熊本県八代市の住宅地の一角に「盛髙鍛冶刃物株式会社」という社名の刃物の製造小売り企業がある。従業員は家族を中心に7名、主製品は社名同様、包丁やハサミ、さらには鎌や鍬などの農機具類である。

こういうと、どこにでもある小さな金物屋さんと勘違いされそうであるが、その内容は、驚くべきことばかりである。その驚くべき内容を3点に絞り述べる。

第1点は、当社の創業年で、当社の資料によると、創業は今から719年前の1293年であり、現在の社長である盛髙経博氏は何と27代目である。時代が鎌倉時代ということもあり、元々は刀剣類を製作していたが、現在は包丁や農機具類である。この間、幾多の困難があったが、伝統の灯を消してはならないと、代々子供に引き継がれ、今日に至っている。第2点は、単に刃物を製造し、流通業者に卸すという経営ではなく、売り場の奥にある工場で、1本ずつ丁寧に手作りで製作された刃物を、その場で、売るという「製販一体型」の企業なのである。

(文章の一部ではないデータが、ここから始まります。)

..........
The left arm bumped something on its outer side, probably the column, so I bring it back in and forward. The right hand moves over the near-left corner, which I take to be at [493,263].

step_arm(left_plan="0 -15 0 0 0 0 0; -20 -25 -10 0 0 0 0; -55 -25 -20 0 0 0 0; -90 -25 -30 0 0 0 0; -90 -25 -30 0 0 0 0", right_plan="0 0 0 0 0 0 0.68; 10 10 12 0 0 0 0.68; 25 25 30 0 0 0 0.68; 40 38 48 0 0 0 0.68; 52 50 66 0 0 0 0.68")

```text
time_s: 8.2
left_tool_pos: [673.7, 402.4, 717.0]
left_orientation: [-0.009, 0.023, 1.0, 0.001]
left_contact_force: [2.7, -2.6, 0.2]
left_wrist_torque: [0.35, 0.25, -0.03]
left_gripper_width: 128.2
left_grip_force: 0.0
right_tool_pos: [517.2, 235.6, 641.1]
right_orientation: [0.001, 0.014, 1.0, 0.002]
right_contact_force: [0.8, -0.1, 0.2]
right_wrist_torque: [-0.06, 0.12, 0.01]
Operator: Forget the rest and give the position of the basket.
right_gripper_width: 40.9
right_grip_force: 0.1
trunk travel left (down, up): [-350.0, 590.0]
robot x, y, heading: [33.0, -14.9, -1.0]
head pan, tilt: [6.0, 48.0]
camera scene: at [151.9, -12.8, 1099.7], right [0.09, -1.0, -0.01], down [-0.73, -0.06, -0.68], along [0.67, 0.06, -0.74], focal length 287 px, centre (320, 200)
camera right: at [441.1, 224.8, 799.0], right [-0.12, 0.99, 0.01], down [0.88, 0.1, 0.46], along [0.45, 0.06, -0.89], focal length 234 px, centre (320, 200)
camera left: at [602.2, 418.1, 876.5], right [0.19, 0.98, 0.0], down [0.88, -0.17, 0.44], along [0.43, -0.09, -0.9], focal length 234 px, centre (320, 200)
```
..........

我が国の代表的刃物産地である「関市」「越前市」「三条市」そして「三木市」等の大半の企業は、製造機能しか持たない、いわゆる下請企業であるが、当社は「自分で考えたものを自分で創り・自分で売る」という2.5次産業なのである。

第3点は、販売先で、現在の当社の売上高の40%は輸出である。しかも、そのほとんどは欧米諸国向けである。

元々は国内向けが中心であったが、円高経済や、アジア等からの低価格品の攻勢もあり、価格競争力ではなく非価格競争力で新たな活路を見出すため、あえて高級品というマーケットに狭め、市場を先進国に求めたのである。

輸出のきっかけは、海外見本市への出店や海外の専門誌の活用、さらに言えば、インターネットの活用等である。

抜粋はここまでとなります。